Uno de esos testimonios procede de San Agustín, que decía: "Entra en ti mismo. En tu interior habita la verdad". La verdad, que no es lo mismo que las múltiples opiniones que sobre todo se vierten en el mundo actual.
Su testimonio no ha perdido vigencia a través de los siglos, aunque podamos ver que en nuestro tiempo se han perdido las virtudes que atañen a la interioridad. Y la vida espiritual se disuelve en un abanico de intentos y aún abandonos.

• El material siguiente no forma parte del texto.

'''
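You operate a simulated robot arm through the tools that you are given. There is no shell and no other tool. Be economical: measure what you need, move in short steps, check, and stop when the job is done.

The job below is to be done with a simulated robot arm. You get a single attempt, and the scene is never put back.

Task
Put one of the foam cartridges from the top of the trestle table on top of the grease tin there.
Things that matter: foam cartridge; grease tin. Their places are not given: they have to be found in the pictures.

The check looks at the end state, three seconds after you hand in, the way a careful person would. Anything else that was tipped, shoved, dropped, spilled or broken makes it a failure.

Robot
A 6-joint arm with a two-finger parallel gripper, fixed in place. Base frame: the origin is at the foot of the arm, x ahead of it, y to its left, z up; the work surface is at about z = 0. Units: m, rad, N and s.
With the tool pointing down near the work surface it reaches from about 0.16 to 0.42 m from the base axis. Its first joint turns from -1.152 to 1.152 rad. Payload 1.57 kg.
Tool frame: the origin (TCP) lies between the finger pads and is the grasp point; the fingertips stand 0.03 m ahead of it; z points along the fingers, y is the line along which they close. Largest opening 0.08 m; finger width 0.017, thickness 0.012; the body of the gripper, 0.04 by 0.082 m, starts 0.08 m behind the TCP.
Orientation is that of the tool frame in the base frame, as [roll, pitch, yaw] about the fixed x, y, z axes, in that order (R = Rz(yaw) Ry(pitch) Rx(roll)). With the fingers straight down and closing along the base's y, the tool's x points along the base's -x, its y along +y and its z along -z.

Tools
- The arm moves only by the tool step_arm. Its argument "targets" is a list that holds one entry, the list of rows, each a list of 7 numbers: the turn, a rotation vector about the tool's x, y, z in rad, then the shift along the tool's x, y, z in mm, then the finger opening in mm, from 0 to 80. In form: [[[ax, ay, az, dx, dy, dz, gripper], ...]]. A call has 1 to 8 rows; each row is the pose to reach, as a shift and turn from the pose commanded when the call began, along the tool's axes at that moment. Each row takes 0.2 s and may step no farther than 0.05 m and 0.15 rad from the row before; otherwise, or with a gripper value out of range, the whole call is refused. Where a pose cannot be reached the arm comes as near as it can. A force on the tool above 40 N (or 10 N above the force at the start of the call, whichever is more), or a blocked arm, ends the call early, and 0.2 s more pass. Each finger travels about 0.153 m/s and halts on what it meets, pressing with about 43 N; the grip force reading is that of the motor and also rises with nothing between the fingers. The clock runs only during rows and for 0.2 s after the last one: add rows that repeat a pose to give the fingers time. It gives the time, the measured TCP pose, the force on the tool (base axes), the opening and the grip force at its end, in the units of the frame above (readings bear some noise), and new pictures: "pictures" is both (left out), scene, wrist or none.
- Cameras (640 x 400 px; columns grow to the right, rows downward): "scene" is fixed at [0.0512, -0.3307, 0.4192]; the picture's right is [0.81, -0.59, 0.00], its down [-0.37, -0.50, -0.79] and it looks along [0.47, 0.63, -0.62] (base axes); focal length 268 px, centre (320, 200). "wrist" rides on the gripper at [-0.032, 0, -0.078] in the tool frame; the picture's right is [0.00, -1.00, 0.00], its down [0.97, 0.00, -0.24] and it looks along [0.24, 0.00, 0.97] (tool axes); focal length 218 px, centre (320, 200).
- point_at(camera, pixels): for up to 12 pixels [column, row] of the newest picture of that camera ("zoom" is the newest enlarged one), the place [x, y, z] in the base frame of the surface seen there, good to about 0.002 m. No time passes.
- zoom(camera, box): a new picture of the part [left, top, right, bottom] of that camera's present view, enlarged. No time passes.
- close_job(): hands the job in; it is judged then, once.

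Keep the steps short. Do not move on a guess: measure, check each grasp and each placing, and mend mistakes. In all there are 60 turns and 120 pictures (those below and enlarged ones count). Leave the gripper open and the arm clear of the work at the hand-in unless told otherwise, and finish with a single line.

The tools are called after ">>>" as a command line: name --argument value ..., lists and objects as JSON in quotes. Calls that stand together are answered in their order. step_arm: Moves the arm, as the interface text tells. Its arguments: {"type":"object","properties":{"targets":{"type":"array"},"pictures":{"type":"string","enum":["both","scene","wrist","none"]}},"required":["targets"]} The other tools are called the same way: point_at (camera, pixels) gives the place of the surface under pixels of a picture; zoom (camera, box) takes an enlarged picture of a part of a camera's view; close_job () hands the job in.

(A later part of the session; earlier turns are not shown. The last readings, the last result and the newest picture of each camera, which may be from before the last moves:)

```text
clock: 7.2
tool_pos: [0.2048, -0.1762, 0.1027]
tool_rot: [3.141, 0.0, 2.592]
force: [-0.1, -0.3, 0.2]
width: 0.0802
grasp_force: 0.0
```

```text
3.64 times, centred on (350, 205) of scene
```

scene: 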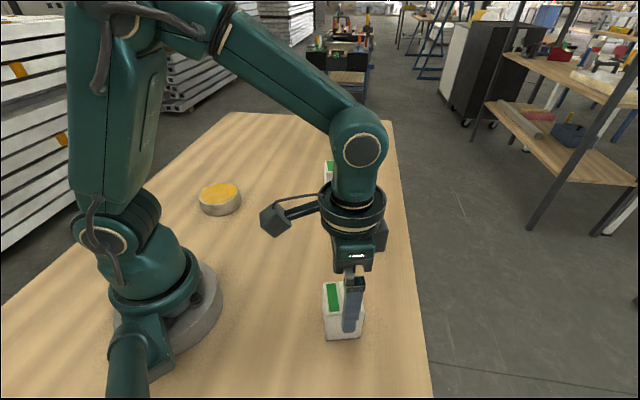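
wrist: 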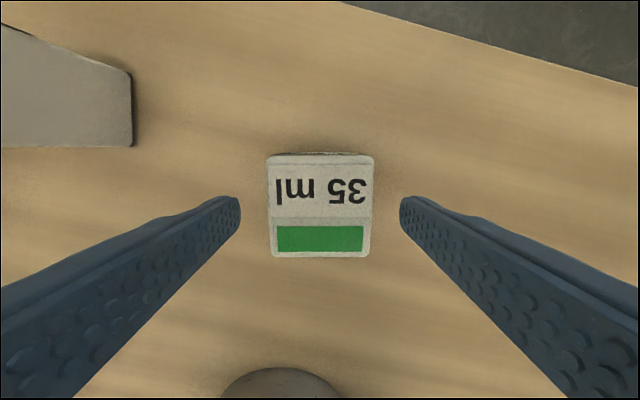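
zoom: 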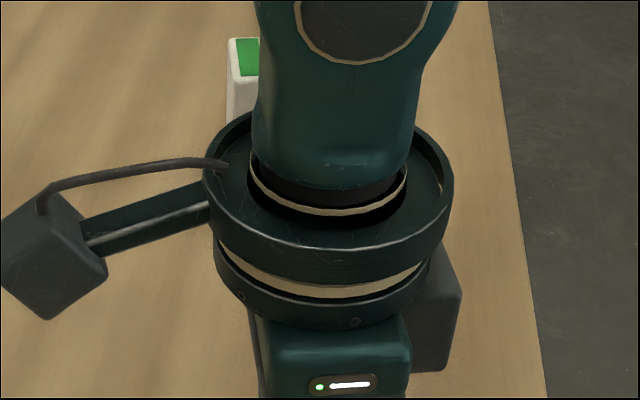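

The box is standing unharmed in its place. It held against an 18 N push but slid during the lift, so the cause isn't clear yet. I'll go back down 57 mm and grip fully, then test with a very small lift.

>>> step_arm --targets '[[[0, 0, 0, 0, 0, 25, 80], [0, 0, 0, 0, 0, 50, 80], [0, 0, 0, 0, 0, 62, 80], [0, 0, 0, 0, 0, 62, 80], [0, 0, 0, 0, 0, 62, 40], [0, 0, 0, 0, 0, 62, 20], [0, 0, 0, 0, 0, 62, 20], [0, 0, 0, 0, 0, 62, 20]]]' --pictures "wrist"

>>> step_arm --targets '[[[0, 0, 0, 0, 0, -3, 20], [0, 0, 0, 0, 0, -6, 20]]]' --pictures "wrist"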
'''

Pero el suyo no es el único ejemplo que se pueda citar. La conversión de la tibieza al fervor se puede apreciar en Santa Teresa de Jesús. "De pasatiempo en pasatiempo, de vanidad en vanidad, de ocasión en ocasión, decía la santa, a meterme tanto en muy grandes ocasiones y andar tan estragada mi alma en muchas vanidades. (…) Dábanme gran contento todas las cosas de Dios, teníanme atada las del mundo. Parece que quería concertar estos dos contrarios, tan enemigos uno de otro, como es vida espiritual y gustos y pasatiempos sensuales".
En el Castillo interior volcó la santa toda su experiencia espiritual. En la Séptima Morada de ese castillo refiere, llegada a esa etapa de su camino, "no deseo como antes morir para ver a Dios. Ahora prefiero vivir muchos años para trabajar por Él".
Aunque ya no hay sequedades, y "el alma se encuentra en quietud, pues me encuentro junto al mismo Señor". Teresa de Jesús advierte que "sin embargo, no falta la cruz, pero sin pérdida de la paz interior".
Convertirse
La conversión no es un ajuste pequeño y momentáneo. Sino un cambio radical para adherir al Evangelio, que abarca todo el recorrido de la vida cristiana.
Por último y para tener en cuenta este es tiempo litúrgico de oración, práctica del ayuno y la limosna, para transitar el camino cuaresmal. Y volver a Dios con corazón contrito.
(*) Pablo VI: Mensaje al finalizar el Concilio Vaticano II, el 8 de diciembre de 1965.
(GS) Concilio Vaticano II: Constitución pastoral Gaudium et spes.